Burmese will point to Muslims (and Christians) who live in other parts of the country, and we did see mosques and churches in Yangon, Dawei, and even Kalaw.
The issue seems less religious than tribal and perhaps, given how dark-skinned the Rohingya are, racial. Myanmar is in many ways a fragile constructed nation, at the intersection of Bangladesh, India, China, Laos, and Thailand, with a variety of ethnic groups dominated by the Burmese.
The story falls apart with the incident that was used to accelerate removal: an attack on a police station. You will hear that Bengalis are terrorists, that they burned their own villages to the ground. (Why would they do that?) That Aung San Suu Kyi only wants peace.
The Dalai Lama had just been to meet with her when we arrived in December; he pussy-footed around the subject and then made increasingly stronger statements.
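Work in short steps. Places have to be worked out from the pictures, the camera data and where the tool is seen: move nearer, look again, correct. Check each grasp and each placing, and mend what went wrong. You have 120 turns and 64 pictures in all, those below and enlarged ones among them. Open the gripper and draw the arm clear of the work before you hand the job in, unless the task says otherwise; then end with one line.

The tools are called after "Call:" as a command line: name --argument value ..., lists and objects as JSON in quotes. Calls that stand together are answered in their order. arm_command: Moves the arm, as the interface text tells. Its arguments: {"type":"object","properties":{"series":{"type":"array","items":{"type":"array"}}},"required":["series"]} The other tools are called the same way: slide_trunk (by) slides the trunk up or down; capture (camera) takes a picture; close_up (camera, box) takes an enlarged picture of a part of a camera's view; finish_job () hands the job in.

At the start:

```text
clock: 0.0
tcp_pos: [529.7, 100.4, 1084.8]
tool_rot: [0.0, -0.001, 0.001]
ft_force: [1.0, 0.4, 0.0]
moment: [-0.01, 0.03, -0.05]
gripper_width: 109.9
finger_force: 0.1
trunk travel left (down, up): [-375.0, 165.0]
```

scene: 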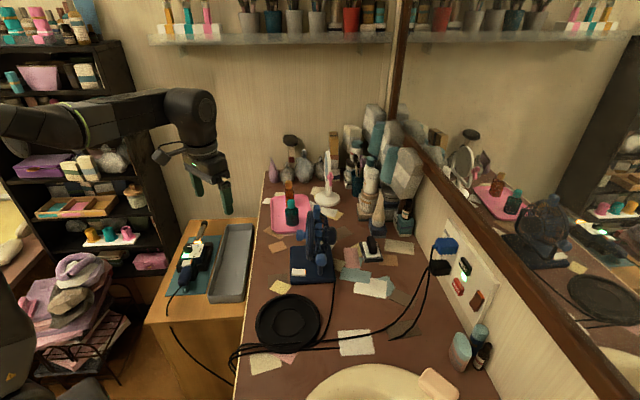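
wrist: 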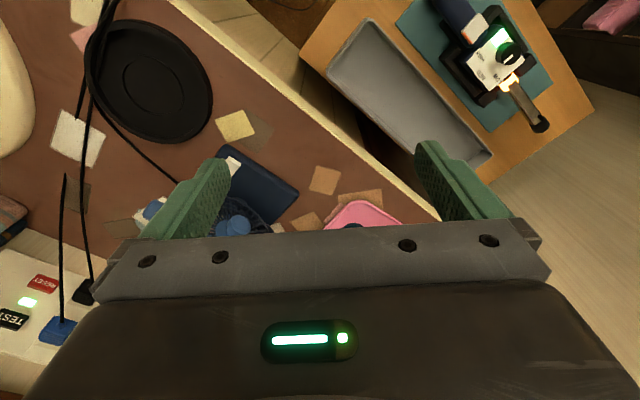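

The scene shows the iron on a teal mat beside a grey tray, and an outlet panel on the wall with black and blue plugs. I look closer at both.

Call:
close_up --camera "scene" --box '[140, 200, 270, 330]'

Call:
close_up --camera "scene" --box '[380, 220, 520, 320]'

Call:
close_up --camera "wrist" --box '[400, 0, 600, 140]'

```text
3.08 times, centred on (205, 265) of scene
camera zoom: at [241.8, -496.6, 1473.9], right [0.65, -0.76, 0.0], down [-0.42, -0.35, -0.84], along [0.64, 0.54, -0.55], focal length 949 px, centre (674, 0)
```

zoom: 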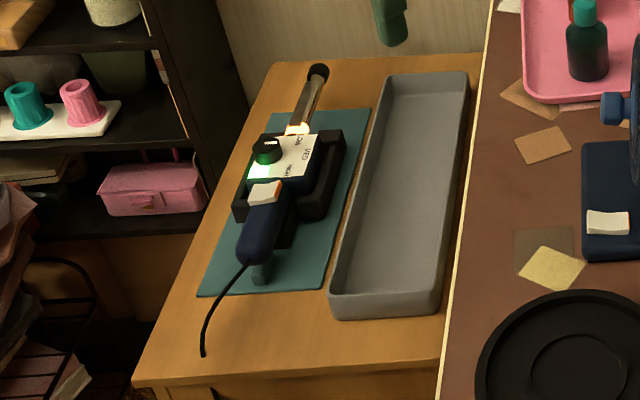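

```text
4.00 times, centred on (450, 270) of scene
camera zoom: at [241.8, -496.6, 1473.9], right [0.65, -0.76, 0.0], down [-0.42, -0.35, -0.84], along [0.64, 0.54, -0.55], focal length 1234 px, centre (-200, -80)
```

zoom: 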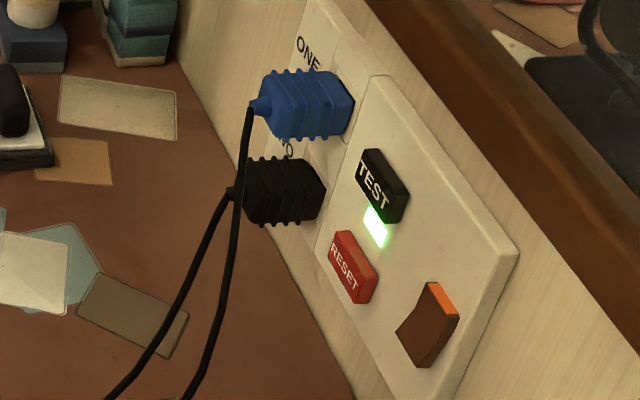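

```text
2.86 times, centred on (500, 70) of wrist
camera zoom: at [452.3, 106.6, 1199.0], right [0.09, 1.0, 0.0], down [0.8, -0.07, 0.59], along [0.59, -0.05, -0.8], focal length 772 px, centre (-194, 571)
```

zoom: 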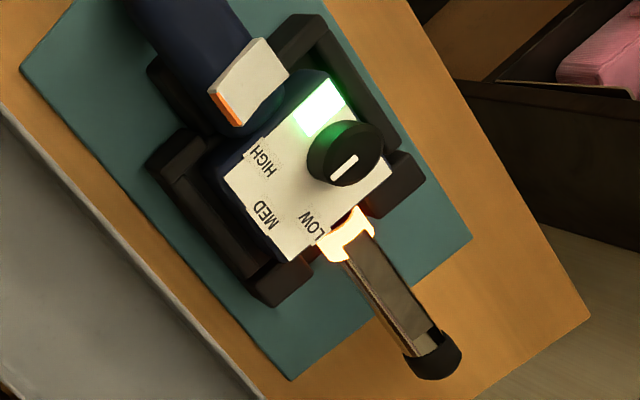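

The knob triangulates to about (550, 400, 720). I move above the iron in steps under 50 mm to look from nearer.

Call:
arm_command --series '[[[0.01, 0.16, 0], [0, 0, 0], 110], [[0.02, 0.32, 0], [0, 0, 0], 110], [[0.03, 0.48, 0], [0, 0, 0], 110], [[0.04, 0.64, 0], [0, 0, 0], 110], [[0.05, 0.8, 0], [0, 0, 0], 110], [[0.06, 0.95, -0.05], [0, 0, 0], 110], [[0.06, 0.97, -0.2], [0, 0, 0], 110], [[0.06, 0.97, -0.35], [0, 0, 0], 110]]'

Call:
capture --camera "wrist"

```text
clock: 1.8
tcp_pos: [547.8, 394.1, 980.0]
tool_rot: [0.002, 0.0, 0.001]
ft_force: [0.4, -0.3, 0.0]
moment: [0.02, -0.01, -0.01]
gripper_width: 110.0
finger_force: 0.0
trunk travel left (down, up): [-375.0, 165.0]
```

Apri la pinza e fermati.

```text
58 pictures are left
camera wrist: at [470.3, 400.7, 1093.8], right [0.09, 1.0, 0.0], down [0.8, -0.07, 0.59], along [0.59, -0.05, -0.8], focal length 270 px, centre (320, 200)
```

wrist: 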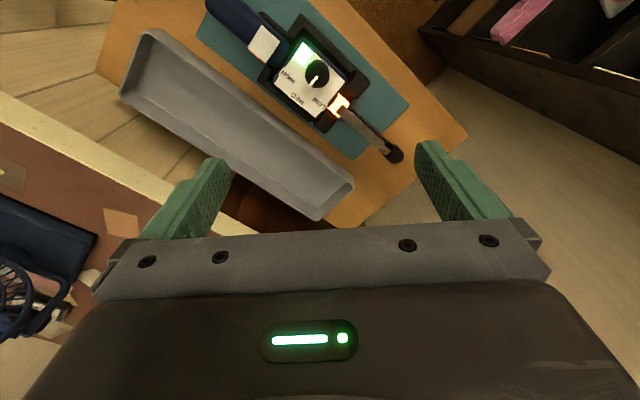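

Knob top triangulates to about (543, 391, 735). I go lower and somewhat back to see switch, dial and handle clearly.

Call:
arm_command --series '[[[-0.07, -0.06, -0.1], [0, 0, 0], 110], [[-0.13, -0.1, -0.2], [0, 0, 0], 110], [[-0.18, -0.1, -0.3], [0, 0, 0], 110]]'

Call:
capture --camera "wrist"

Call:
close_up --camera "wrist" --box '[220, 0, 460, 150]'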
One trouble is she doesn't control the military and so far, hasn't been able or willing to tackle this directly. Meanwhile there are other insurgencies with ethnic groups in the north and the east that potentially threaten her tenuous peace process and unified federalist democracy strategy.
Meanwhile two brave Myanmar reporters from Reuters, Wa Lone and Kyaw Soe Oo, face long prison terms for exposing the mass graves. And they aren't the only journalists facing arrest, just the ones employed by a Western news agency.
If you've been reading my blog posts on Facebook, perhaps you, like my friend Ruth who first commented on this topic, have been confronted by the ugly juxtaposition of my accounts of friendly locals and sparkly temples with FB-suggested stories on ethnic cleansing. My Mom emailed me, worried.
That's not an excuse. I have traveled in Tibet and China, and in South American countries with repressive governments, as well as in the Middle East. On my way home, I spent the night at a Holiday Inn in Guangzhou where the room binder assured us internet speed might be slowed down for sites like Google and Facebook and Twitter, for surveillance, and for our own good.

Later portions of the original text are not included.